In trying to classify cadherins into subfamilies, we need to address two questions.

  • First, how do we identify a protein in the cadherin superfamily?
  • Second, how do we group those sequences into sub-families (eg. E-cadherin, N-cadherin and desmosomal cadherins)?



One experimental way of finding cadherins is by probing the genomic library. This method is probably not the best way as the findings depend on selecting the right probe. The region probed may not be conserved by all cadherin related proteins.
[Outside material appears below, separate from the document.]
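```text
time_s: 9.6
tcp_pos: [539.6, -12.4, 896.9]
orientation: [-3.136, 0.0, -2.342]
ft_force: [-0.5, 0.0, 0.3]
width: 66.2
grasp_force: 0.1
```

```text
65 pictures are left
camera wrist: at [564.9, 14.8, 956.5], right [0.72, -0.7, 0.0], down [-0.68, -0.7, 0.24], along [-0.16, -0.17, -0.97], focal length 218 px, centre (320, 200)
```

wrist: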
As the sequence databases explode in size, it makes more sense to search for cadherins by computational analysis. When doing computational analysis, have some tools at our disposal. The traditional tool is BLAST or FASTA. Both programs do fast pairwise comparisions between the target sequence and every sequence in the sequence database. The highest probability matches are reported. BLAST and FASTA tools are good for finding closely homologous sequences, but it does not find more remote homologous sequence which are often the more interesting sequences.

Another tool is quickly gaining popularity to fill this gap. This tool is called HMM (Hidden Markov Model). HMM's are probabilistic models created from the multiple alignment of sequences belonging to the same class. It is considerably more powerful than a simple BLAST or FASTA search because it incorporates the information from a multiple alignment (ie. conserved regions).

How do we use this technology to help us identify cadherins? All cadherins share a cadherin repeat. A careful multiple alignment of cadherin repeats was created and an HMM of the cadherin repeat was generated. To identify proteins in the cadherin superfamily, we run an HMM on the sequence. If a cadherin repeat domain is detected, then the protein must be in the cadherin superfamily.


Now that we have a method for identifying that the protein of interest is in the cadherin superfamily, we would like to further classify into sub-families like E-cadherin (epithelial cadherin), N-cadherin (neural cadherin) and et-cetera. To do this, we can again use the HMM. First, we group the sequences we found in the sequence database that have cadherin repeats by similarity. Then, we verify by inspection that the groups created are from the same class of proteins. We then, perform a multiple alignment of the groups and create a HMM. The generated HMM can be used to sub-classify the sequence.

However, HMM's cannot be created for proteins larger than about 1000 residues because it becomes too computationally expensive. Therefore, for those cases we use heuristic methods instead.


The interface for the classifying was created as simple as possible. Browse to the classify section of the website and simply enter the protein or DNA sequence. Choosing the DNA search will map the DNA sequence to a protein sequence and then perform the HMM search. A predicted domain layout and sub-family classification will be returned. The HMM search should take under one minute.